Extract to read ▸
MR. GRIFFITH BOSCAWEN (Kent, Tunbridge)

It may depreciate some of the land in the neighbourhood.

MR. ASQUITH

inquired if the hon. Member meant to suggest that a work like the Thames Embankment or any other great improvement did not necessarily have the effect, in ninety-nine cases out of a hundred, of enhancing the value.

MR. GRIFFITH BOSCAWEN

But you are going to put a rate on the hundredth case as well.

MR. ASQUITH

said that was just what they were not going to do, but the hon. Member had admitted that in nine cases out of ten at any rate the value of the land was enhanced by the expenditure of money which had to be provided by the ratepayers. If that land remained vacant or unoccupied, if the owner neglected to develop it or to exploit it for building purposes, that did not pay the same proportion of rating as land built upon. Then, again, when vacant land was required for a public purpose, then, although it had not paid any equivalent portion of the rating burden for its enhancement of value, the community at whose expense the greater value had been created had to acquire it on the basis of its enhanced capital value. So long as the landowner could thus obtain an enhanced value for his land when required by the community without contributing anything to the cost of its enhancement they had a case of plain and indefensible injustice. The consideration of justice was not the only consideration involved. There was the consideration of public policy. No one had attempted to meet the argument put forward by the minority of the Royal Commission on Local Taxation as to the injurious effect of the present system on building operations as bearing on what was called the housing problem. There could be no doubt whatever that so long as the existing law of rating prevailed, building would be discouraged. The Royal Commission said that in the outskirts of a community where it was desirable to encourage it the effect of the present law was to discourage building. The experience of Queensland under a different law was illustrated by the report of the town clerk of Brisbane, that landowners had been induced to build more rapidly than before, with great benefit to the community and the general acquiescence of all concerned. What had happened there we might reasonably expect to happen here. Having regard to these facts it appeared to him that the first of the two principles which this measure embodied ought to receive the assent of the House.

Data provided ▸

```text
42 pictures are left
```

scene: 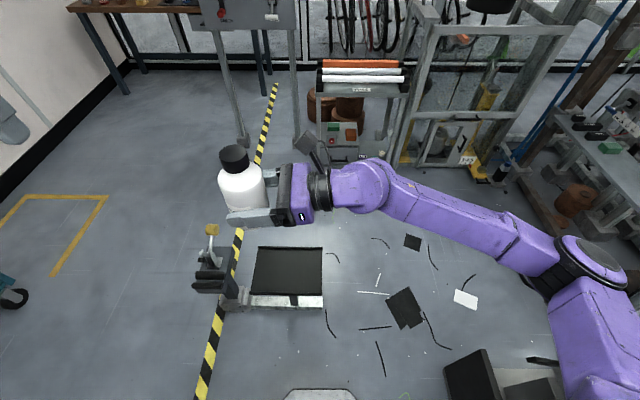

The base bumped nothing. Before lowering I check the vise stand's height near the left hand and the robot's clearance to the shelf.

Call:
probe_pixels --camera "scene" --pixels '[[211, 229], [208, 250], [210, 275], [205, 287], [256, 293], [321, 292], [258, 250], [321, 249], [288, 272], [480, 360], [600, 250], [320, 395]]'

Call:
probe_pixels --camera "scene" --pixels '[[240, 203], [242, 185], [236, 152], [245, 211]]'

What needs to be done ▸ Supply the part of the extract to read that comes after its last sentence.

Response to the exercise ▸
With regard to the second question raised by the Bill, and he agreed that it was a very important one, i.e., the practicability of separating the assessment of land from that of buildings, they were not moving in the atmosphere of theory, because they had got, in regard to the actual proposals of the Bill, the unanimous opinion of communities so widely separated in space, and so diverse in economic conditions, as Glasgow, Liverpool, Manchester, Sheffield, and, he supposed he might add, London.

MR. REMNANT

No resolution has been passed by the London County Council in support of this Bill.

DR. MACNAMARA

There was one in support of last year's Bill.

MR. REMNANT

That was absolutely different.

MR. ASQUTH

said he was quite willing to leave London out of consideration. It was clear that all our great communities were committed to the practicability of this scheme. He would advise waiting to see what the new County Council's opinion would be, but was content with the endorsement of the towns he had mentioned, and with Bradford and Dublin. He understood the hon. Member for the Stretford Division to have admitted the practicability of separate rating. In New Zealand the law allowed an option to municipalities in this matter, and no fewer than fifty had exercised the option and only nine had refused. That was a sufficent proof that the thing could be worked. In the London suburb of Finchley an honest attempt had been made with the aid of skilled valuers to see how the scheme would work out there. The population of Finchley was 30,000. The present valuation was £160,000, of which £20,000 was estimated as the share attributable to land separated from buildings and improvements. A careful estimate had been made of the capital or selling value of the land alone. After deductions for the shrinkage which would undoubtedly take place in the value of the land consequent on its being brought into rating, and after allowance for all other relevant considerations, the conclusion arrived at was that the capital or selling value of the land of that district would amount to £1,874,000. Three per cent, on that—the figure named in this Bill—wouldrnean £56,000 a year as the actual rateable value of the land. As land at present paid £20,000, this would be an addition of £36,000 to the annual rateable value of the district. The result, translated into terms of rates, would be this—that whereas the rate at present paid was 8s. 2d. in the pound, it would be reduced to 6s. 3d.

AN. HON. MEMBER

What is going to happen to the land in the meantime? You could not get purchasers for it all at that price.

MR. ASQUITH

said he was informed that the valuation had been put lower than the prices being actually realised from day to day and week to week in the open market. The point was, was the land ripe for residential purposes? But he did not think he need go further into details. A prima facie case for the practicability of the scheme having been made out, he appealed to the Government to allow the Bill to be read a second time, leaving its details to be examined in Committee. He certainly hoped the House would, that afternoon, not lose the opportunity afforded it by that debate of affirming the principle which lay at the root of the Bill.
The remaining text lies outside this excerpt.